Die Technologie bietet laut Kronenberg jedoch auch die Möglichkeit, mehr CO2 aus der Atmosphäre zu entnehmen, als ausgestossen wird. Auf einer Fläche von vier Quadratmetern könne ein CO2-Sammler in etwa so viel CO2 einfangen, wie 1000 Bäume. «So viel Fläche für Bäume, wie wir aufforsten müssten, um unsere CO2-Emissionen auf null zu bringen, gibt es nicht», sagte Kronenberg. In Island laufe bereits eine Testanlage, die das aus der Luft gesaugte CO2 in Wasser bindet und dieses Wasser in poröses Gestein pumpt, wo es aufgrund chemischer Reaktionen «versteinert» und somit langfristig gelagert werden kann. Bis 2025 plant Climeworks jährlich ein Prozent der weltweiten CO2-Emissionen aus der Atmosphäre zu tilgen.

Ein Haus ohne Anschlüsse
Weniger weit in die Zukunft blickte Roger Balmer, technischer Projektleiter der Umweltarena in Spreitenbach. Er stelle in seinem Vortrag ein Mehrfamilienhaus vor, dass ohne Strom-, Öl- oder Gasanschluss auskommt und nur mit Sonnenenergie den Strom-, Heiz- und Warmwasserbedarf für neun Familien deckt. Dafür wurde ein Mehrfamilienhaus in Brütten ZH vom Dach bis zur Fassadenverkleidung in Solarpaneele gehüllt und nach aktuellsten Erkenntnissen mit Gebäudetechnik, Speichern und lokaler Stromproduktion ausgerüstet. «Wir wollten damit beweisen, dass es mit heutigen Technologien bereits möglich ist, ein energieautarkes Haus zu bauen», so Balmer. Setze man die Erfahrungen aus dem Projekt in zukünftige Häuser um, sei es möglich, energieautarke Häuser mit rund 15 Prozent Mehrkosten im Vergleich zu konventionellen Häusern zu bauen.
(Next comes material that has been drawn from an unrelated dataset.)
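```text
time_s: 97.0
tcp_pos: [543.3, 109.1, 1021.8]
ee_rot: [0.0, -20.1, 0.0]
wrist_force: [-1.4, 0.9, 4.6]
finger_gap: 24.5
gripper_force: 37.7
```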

Eine Investition, die sich durch die deutlich niedrigeren Betriebskosten lohnen kann.

Die Summe der gezeigten Praxisbeispiele an der HSR Innovationstagung zeigt, dass CO2 tatsächlich bereits zum Innovationstreiber geworden ist. Die Anmerkungen der Referentinnen und Referenten, dass es für die Energiewende nun vor allem rechtliche Rahmenbedingungen und den politischen Willen zur Umsetzung brauche, fasste Alex Simeon, HSR Prorektor Forschung, in einem Satz zusammen: «Die technischen Lösungen für die Energiewende sind da, der Rest ist Politik.»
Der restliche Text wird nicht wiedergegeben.